| Text segment |
▬▬▬

The process of concrete production consumes an immense volume of water, with approximately one billion metric tons of freshwater being utilized for tasks such as aggregate washing, fresh concrete production, and concrete curing. The accessibility of clean water for the public is hindered by the limited availability of water resources, primarily due to the rapid expansion of industries such as tanneries, stone quarries, and concrete manufacturing. These industries not only consume substantial amounts of freshwater but also generate significant volumes of various types of waste. Therefore, the use of fresh water in concrete production should be minimized. Few studies have reviewed the production of concrete using wastewater to derive practical and applicable findings for the industry. Thus, this study thoroughly explores the physical and chemical effects of wastewater on concrete, examining aspects like durability, hardened properties, and rheological characteristics. It identifies key factors that can compromise concrete properties when exposed to wastewater. The scarcity of research on integrating wastewater into concrete production underscores the urgent necessity for innovative approaches and methodologies in this field. While the inclusion of wash water typically reduces the workability of fresh concrete, it often enhances its compressive strength. Notably, significant improvements have been observed when using tertiary processed wastewater, wash water, polyvinyl alcohol-based wash water (PVAW), and reclaimed water in the concrete mixing process. The application of tertiary treatment to wastewater resulted in a notable enhancement of compressive strength, showing increases of up to 7%. In contrast, wastewater treated through secondary methods experienced a decline in strength ranging from 9% to 18% over a period of six months. However, the use of reclaimed wastewater demonstrated an improvement in strength by 8% to 17%, depending on the concentration level ranging from 25% to 100%. In contrast, the utilization of secondary processed wastewater and industrial water has a minimal impact on the concrete's strength.

▬▬▬

| Data extract |
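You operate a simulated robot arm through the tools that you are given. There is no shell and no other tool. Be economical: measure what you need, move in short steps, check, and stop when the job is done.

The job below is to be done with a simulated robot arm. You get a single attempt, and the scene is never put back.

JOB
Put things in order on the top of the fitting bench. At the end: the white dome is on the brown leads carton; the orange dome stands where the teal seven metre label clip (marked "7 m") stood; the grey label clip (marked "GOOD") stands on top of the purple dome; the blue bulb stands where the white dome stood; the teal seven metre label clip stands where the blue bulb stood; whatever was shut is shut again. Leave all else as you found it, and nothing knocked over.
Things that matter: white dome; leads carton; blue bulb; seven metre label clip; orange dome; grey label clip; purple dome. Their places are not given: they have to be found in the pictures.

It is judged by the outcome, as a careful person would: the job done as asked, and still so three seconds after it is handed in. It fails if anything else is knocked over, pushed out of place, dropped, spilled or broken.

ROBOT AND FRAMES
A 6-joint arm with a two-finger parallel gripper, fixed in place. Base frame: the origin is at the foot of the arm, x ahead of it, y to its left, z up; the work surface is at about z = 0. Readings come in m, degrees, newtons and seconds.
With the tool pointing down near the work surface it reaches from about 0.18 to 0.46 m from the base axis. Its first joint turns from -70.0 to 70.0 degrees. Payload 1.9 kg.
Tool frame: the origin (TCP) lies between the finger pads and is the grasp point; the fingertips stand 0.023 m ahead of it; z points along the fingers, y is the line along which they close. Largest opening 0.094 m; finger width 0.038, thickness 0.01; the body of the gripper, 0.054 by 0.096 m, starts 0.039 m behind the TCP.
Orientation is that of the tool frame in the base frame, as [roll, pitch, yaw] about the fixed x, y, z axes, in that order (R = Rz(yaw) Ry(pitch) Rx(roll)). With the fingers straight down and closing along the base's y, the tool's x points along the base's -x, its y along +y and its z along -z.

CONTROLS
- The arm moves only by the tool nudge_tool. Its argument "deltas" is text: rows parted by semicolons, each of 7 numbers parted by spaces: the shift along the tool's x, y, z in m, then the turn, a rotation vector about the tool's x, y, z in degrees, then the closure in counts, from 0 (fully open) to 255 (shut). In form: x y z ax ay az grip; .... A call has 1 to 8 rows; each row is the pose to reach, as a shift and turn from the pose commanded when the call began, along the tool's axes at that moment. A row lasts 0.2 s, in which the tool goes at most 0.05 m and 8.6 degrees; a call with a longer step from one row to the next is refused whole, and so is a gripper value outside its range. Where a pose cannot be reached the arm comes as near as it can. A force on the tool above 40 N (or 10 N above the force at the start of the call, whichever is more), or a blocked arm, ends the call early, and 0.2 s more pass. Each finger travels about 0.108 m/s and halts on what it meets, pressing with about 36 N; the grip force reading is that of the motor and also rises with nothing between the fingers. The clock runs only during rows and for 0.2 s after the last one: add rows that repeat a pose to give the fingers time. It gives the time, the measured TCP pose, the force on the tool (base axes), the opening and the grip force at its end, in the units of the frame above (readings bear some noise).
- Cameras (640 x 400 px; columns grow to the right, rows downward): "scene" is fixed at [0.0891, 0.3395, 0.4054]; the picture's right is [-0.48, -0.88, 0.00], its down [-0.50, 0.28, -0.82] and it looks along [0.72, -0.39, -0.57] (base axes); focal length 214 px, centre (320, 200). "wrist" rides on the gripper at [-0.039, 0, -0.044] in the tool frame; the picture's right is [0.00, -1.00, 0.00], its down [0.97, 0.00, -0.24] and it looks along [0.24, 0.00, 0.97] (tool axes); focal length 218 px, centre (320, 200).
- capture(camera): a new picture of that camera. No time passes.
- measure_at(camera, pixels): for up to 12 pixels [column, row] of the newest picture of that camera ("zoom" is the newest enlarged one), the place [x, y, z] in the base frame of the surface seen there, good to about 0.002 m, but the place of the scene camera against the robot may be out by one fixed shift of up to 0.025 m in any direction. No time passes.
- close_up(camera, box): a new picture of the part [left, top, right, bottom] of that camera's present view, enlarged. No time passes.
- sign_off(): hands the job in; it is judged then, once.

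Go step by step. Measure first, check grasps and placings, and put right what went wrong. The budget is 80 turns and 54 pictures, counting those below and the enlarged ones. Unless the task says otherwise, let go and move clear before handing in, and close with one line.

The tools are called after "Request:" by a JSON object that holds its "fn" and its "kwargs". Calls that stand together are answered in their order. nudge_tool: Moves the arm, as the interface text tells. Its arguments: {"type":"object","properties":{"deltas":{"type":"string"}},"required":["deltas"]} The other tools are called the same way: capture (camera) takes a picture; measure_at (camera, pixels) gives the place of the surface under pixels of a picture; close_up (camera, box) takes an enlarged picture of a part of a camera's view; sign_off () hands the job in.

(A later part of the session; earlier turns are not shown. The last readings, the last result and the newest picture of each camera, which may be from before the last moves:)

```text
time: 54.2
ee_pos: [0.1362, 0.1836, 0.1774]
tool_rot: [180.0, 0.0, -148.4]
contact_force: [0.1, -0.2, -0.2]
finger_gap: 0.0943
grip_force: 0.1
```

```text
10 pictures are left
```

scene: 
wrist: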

▬▬▬

| What is being asked |
Return the text segment unchanged, from "The process of" to its end.

| Result of this task |
The process of concrete production consumes an immense volume of water, with approximately one billion metric tons of freshwater being utilized for tasks such as aggregate washing, fresh concrete production, and concrete curing. The accessibility of clean water for the public is hindered by the limited availability of water resources, primarily due to the rapid expansion of industries such as tanneries, stone quarries, and concrete manufacturing. These industries not only consume substantial amounts of freshwater but also generate significant volumes of various types of waste. Therefore, the use of fresh water in concrete production should be minimized. Few studies have reviewed the production of concrete using wastewater to derive practical and applicable findings for the industry. Thus, this study thoroughly explores the physical and chemical effects of wastewater on concrete, examining aspects like durability, hardened properties, and rheological characteristics. It identifies key factors that can compromise concrete properties when exposed to wastewater. The scarcity of research on integrating wastewater into concrete production underscores the urgent necessity for innovative approaches and methodologies in this field. While the inclusion of wash water typically reduces the workability of fresh concrete, it often enhances its compressive strength. Notably, significant improvements have been observed when using tertiary processed wastewater, wash water, polyvinyl alcohol-based wash water (PVAW), and reclaimed water in the concrete mixing process. The application of tertiary treatment to wastewater resulted in a notable enhancement of compressive strength, showing increases of up to 7%. In contrast, wastewater treated through secondary methods experienced a decline in strength ranging from 9% to 18% over a period of six months. However, the use of reclaimed wastewater demonstrated an improvement in strength by 8% to 17%, depending on the concentration level ranging from 25% to 100%. In contrast, the utilization of secondary processed wastewater and industrial water has a minimal impact on the concrete's strength.